* Begin *
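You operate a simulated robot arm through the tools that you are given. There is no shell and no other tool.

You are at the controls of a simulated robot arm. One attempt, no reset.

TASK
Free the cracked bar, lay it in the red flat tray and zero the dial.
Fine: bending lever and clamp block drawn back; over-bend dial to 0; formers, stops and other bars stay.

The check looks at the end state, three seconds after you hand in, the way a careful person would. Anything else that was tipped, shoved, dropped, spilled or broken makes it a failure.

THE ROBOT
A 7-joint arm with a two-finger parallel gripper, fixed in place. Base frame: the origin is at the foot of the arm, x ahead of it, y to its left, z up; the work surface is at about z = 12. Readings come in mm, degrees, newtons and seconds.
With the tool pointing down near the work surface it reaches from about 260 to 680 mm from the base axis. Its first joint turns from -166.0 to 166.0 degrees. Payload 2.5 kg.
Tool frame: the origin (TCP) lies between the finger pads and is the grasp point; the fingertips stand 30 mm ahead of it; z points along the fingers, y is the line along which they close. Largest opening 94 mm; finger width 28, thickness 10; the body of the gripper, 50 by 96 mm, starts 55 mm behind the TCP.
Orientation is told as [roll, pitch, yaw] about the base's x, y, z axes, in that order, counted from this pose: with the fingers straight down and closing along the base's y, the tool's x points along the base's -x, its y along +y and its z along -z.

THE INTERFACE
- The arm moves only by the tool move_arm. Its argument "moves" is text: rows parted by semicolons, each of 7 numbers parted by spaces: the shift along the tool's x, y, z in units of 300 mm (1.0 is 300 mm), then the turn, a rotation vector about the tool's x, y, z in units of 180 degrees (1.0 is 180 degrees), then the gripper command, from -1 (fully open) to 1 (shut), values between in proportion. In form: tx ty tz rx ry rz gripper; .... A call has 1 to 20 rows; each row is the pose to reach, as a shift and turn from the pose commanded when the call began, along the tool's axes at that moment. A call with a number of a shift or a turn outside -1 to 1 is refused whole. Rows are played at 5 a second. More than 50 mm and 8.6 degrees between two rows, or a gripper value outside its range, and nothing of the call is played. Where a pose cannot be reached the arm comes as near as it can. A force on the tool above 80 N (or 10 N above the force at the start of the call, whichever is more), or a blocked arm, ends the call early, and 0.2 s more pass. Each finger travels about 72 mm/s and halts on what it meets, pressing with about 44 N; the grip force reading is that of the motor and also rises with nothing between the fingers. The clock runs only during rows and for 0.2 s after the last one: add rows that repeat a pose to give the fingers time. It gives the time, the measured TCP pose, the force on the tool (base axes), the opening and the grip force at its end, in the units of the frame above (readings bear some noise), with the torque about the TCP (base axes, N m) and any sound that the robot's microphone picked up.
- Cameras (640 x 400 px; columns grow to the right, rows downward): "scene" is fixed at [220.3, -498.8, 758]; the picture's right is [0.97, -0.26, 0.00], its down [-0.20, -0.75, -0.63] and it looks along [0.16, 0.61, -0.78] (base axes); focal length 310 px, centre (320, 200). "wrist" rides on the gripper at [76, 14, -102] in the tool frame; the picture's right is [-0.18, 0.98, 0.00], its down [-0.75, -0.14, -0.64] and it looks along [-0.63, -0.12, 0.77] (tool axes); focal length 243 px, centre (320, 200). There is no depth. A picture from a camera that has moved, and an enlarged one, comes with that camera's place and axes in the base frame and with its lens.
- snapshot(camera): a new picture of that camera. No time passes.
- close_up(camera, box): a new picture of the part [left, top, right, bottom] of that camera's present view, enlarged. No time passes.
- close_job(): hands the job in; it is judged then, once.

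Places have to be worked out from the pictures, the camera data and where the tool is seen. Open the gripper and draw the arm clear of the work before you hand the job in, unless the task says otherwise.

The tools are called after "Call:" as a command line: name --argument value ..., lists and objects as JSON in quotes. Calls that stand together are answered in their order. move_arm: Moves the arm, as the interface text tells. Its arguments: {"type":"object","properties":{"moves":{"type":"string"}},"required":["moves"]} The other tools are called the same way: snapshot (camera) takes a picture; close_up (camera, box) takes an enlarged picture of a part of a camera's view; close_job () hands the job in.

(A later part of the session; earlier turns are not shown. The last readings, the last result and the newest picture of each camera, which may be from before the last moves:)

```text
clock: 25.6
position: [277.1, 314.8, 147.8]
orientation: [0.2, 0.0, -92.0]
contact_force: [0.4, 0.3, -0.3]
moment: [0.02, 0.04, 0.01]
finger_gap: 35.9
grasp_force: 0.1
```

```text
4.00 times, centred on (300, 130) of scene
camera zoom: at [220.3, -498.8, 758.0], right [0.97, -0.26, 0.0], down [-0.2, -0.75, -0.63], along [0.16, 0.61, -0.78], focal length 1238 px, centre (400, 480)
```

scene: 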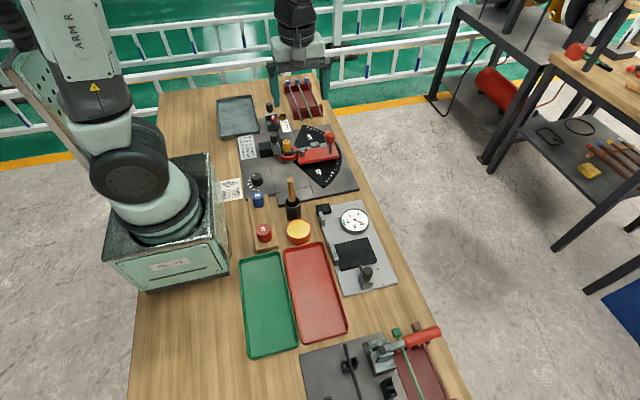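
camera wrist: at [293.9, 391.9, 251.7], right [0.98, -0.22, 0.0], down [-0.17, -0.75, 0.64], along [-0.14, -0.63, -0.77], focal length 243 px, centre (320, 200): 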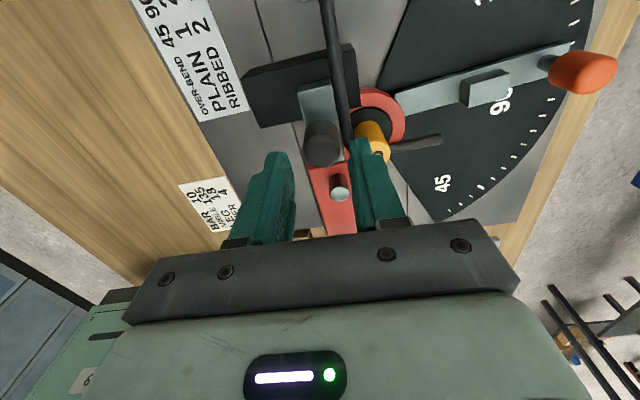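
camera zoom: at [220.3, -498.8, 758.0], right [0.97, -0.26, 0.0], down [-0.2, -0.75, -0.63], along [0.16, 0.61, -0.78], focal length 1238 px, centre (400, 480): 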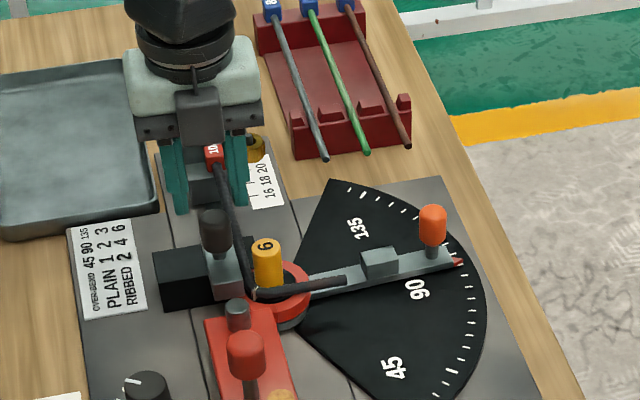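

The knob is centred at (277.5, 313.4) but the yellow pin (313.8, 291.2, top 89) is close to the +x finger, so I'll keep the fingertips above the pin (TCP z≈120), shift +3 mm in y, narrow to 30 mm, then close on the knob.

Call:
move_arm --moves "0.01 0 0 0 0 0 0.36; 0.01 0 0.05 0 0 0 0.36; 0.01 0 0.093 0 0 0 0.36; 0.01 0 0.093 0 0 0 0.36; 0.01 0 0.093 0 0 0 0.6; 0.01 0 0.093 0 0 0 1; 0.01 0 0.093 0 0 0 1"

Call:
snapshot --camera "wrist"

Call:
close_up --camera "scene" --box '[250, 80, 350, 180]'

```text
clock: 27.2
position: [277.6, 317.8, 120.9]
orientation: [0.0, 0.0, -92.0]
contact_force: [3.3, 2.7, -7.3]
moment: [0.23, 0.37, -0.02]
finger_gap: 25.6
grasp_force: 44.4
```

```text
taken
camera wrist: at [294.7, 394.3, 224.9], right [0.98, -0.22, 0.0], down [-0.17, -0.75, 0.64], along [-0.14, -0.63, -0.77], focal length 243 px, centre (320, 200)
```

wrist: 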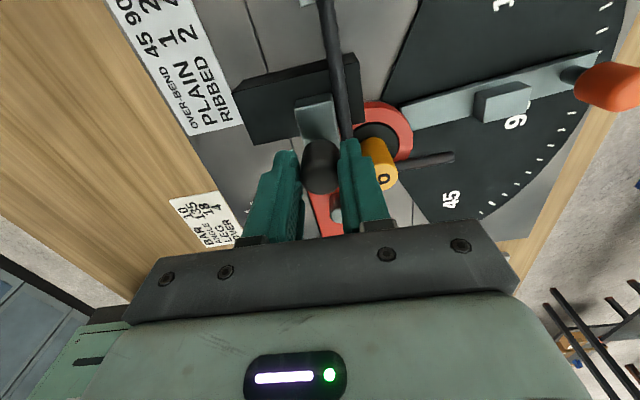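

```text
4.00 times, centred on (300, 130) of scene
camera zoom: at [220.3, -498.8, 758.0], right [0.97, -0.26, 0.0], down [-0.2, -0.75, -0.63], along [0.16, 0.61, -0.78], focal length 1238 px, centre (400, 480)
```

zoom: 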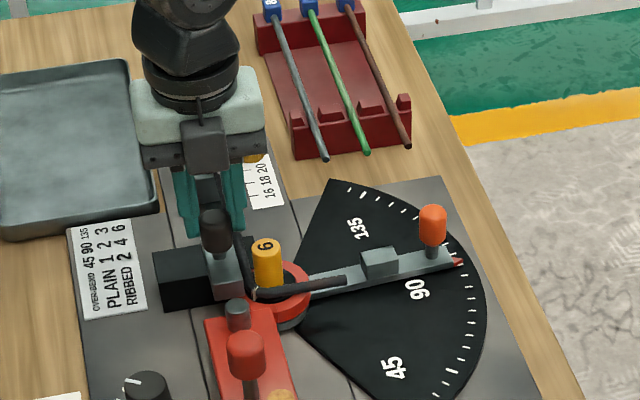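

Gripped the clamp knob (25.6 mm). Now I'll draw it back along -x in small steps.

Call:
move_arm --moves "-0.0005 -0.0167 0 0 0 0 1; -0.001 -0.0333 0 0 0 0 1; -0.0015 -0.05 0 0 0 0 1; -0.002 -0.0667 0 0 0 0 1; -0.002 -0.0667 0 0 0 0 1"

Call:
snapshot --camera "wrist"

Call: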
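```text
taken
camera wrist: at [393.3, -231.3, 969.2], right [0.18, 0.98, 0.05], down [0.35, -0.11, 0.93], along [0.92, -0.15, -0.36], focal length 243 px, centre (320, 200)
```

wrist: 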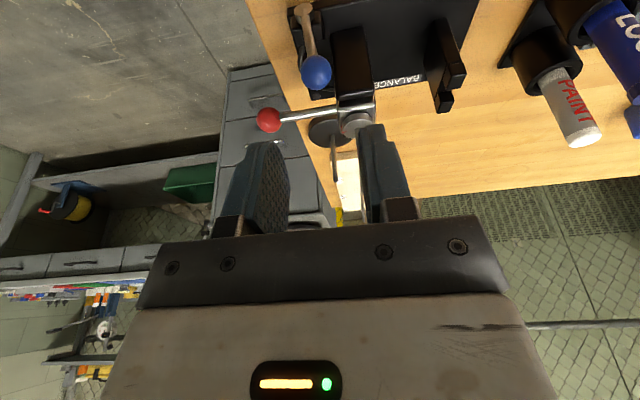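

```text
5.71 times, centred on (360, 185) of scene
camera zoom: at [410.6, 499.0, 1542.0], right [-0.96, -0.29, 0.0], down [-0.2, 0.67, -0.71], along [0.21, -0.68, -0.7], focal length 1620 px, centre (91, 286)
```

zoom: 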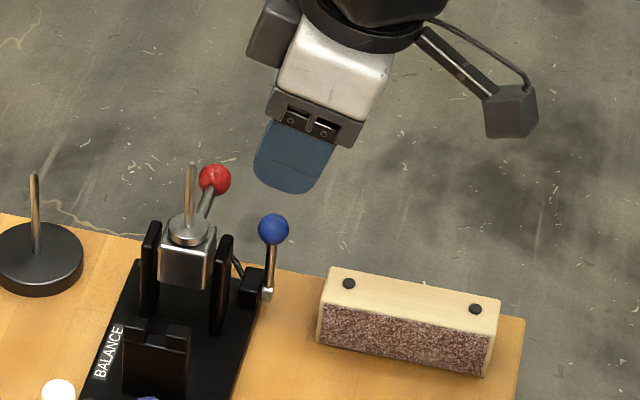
* End *
• [Exercise directions]: Repeat the material exactly as it reads, without any of its pictures.

• [Answer]:
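You operate a simulated robot arm through the tools that you are given. There is no shell and no other tool.

You are at the controls of a simulated robot arm. One attempt, no reset.

TASK
Free the cracked bar, lay it in the red flat tray and zero the dial.
Fine: bending lever and clamp block drawn back; over-bend dial to 0; formers, stops and other bars stay.

The check looks at the end state, three seconds after you hand in, the way a careful person would. Anything else that was tipped, shoved, dropped, spilled or broken makes it a failure.

THE ROBOT
A 7-joint arm with a two-finger parallel gripper, fixed in place. Base frame: the origin is at the foot of the arm, x ahead of it, y to its left, z up; the work surface is at about z = 12. Readings come in mm, degrees, newtons and seconds.
With the tool pointing down near the work surface it reaches from about 260 to 680 mm from the base axis. Its first joint turns from -166.0 to 166.0 degrees. Payload 2.5 kg.
Tool frame: the origin (TCP) lies between the finger pads and is the grasp point; the fingertips stand 30 mm ahead of it; z points along the fingers, y is the line along which they close. Largest opening 94 mm; finger width 28, thickness 10; the body of the gripper, 50 by 96 mm, starts 55 mm behind the TCP.
Orientation is told as [roll, pitch, yaw] about the base's x, y, z axes, in that order, counted from this pose: with the fingers straight down and closing along the base's y, the tool's x points along the base's -x, its y along +y and its z along -z.

THE INTERFACE
- The arm moves only by the tool move_arm. Its argument "moves" is text: rows parted by semicolons, each of 7 numbers parted by spaces: the shift along the tool's x, y, z in units of 300 mm (1.0 is 300 mm), then the turn, a rotation vector about the tool's x, y, z in units of 180 degrees (1.0 is 180 degrees), then the gripper command, from -1 (fully open) to 1 (shut), values between in proportion. In form: tx ty tz rx ry rz gripper; .... A call has 1 to 20 rows; each row is the pose to reach, as a shift and turn from the pose commanded when the call began, along the tool's axes at that moment. A call with a number of a shift or a turn outside -1 to 1 is refused whole. Rows are played at 5 a second. More than 50 mm and 8.6 degrees between two rows, or a gripper value outside its range, and nothing of the call is played. Where a pose cannot be reached the arm comes as near as it can. A force on the tool above 80 N (or 10 N above the force at the start of the call, whichever is more), or a blocked arm, ends the call early, and 0.2 s more pass. Each finger travels about 72 mm/s and halts on what it meets, pressing with about 44 N; the grip force reading is that of the motor and also rises with nothing between the fingers. The clock runs only during rows and for 0.2 s after the last one: add rows that repeat a pose to give the fingers time. It gives the time, the measured TCP pose, the force on the tool (base axes), the opening and the grip force at its end, in the units of the frame above (readings bear some noise), with the torque about the TCP (base axes, N m) and any sound that the robot's microphone picked up.
- Cameras (640 x 400 px; columns grow to the right, rows downward): "scene" is fixed at [220.3, -498.8, 758]; the picture's right is [0.97, -0.26, 0.00], its down [-0.20, -0.75, -0.63] and it looks along [0.16, 0.61, -0.78] (base axes); focal length 310 px, centre (320, 200). "wrist" rides on the gripper at [76, 14, -102] in the tool frame; the picture's right is [-0.18, 0.98, 0.00], its down [-0.75, -0.14, -0.64] and it looks along [-0.63, -0.12, 0.77] (tool axes); focal length 243 px, centre (320, 200). There is no depth. A picture from a camera that has moved, and an enlarged one, comes with that camera's place and axes in the base frame and with its lens.
- snapshot(camera): a new picture of that camera. No time passes.
- close_up(camera, box): a new picture of the part [left, top, right, bottom] of that camera's present view, enlarged. No time passes.
- close_job(): hands the job in; it is judged then, once.

Places have to be worked out from the pictures, the camera data and where the tool is seen. Open the gripper and draw the arm clear of the work before you hand the job in, unless the task says otherwise.

The tools are called after "Call:" as a command line: name --argument value ..., lists and objects as JSON in quotes. Calls that stand together are answered in their order. move_arm: Moves the arm, as the interface text tells. Its arguments: {"type":"object","properties":{"moves":{"type":"string"}},"required":["moves"]} The other tools are called the same way: snapshot (camera) takes a picture; close_up (camera, box) takes an enlarged picture of a part of a camera's view; close_job () hands the job in.

(A later part of the session; earlier turns are not shown. The last readings, the last result and the newest picture of each camera, which may be from before the last moves:)

```text
clock: 25.6
position: [277.1, 314.8, 147.8]
orientation: [0.2, 0.0, -92.0]
contact_force: [0.4, 0.3, -0.3]
moment: [0.02, 0.04, 0.01]
finger_gap: 35.9
grasp_force: 0.1
```

```text
4.00 times, centred on (300, 130) of scene
camera zoom: at [220.3, -498.8, 758.0], right [0.97, -0.26, 0.0], down [-0.2, -0.75, -0.63], along [0.16, 0.61, -0.78], focal length 1238 px, centre (400, 480)
```

scene: 
camera wrist: at [293.9, 391.9, 251.7], right [0.98, -0.22, 0.0], down [-0.17, -0.75, 0.64], along [-0.14, -0.63, -0.77], focal length 243 px, centre (320, 200): 
camera zoom: at [220.3, -498.8, 758.0], right [0.97, -0.26, 0.0], down [-0.2, -0.75, -0.63], along [0.16, 0.61, -0.78], focal length 1238 px, centre (400, 480): 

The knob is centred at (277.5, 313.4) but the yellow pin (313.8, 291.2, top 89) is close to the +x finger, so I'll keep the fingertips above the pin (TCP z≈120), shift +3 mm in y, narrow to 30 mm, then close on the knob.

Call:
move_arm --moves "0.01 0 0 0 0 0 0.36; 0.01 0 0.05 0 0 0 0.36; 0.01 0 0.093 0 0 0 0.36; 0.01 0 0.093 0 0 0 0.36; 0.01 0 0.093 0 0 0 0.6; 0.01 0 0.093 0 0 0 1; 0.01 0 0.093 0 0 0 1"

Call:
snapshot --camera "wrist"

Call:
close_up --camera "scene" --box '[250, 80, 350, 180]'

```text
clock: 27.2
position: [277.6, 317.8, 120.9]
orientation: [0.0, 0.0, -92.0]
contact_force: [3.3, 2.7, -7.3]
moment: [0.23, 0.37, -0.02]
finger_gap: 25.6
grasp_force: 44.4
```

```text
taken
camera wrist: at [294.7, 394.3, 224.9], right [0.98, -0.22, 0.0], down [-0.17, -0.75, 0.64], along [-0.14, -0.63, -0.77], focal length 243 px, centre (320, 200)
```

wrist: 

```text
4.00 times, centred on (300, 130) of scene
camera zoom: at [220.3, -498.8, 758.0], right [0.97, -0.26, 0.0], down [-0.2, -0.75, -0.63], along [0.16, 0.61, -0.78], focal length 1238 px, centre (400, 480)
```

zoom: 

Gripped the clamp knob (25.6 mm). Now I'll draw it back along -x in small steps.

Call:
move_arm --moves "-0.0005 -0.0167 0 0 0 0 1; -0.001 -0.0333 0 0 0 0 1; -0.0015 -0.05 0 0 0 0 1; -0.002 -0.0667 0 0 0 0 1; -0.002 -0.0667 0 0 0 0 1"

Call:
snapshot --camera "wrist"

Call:
```text
taken
camera wrist: at [393.3, -231.3, 969.2], right [0.18, 0.98, 0.05], down [0.35, -0.11, 0.93], along [0.92, -0.15, -0.36], focal length 243 px, centre (320, 200)
```

wrist: 

```text
5.71 times, centred on (360, 185) of scene
camera zoom: at [410.6, 499.0, 1542.0], right [-0.96, -0.29, 0.0], down [-0.2, 0.67, -0.71], along [0.21, -0.68, -0.7], focal length 1620 px, centre (91, 286)
```

zoom: 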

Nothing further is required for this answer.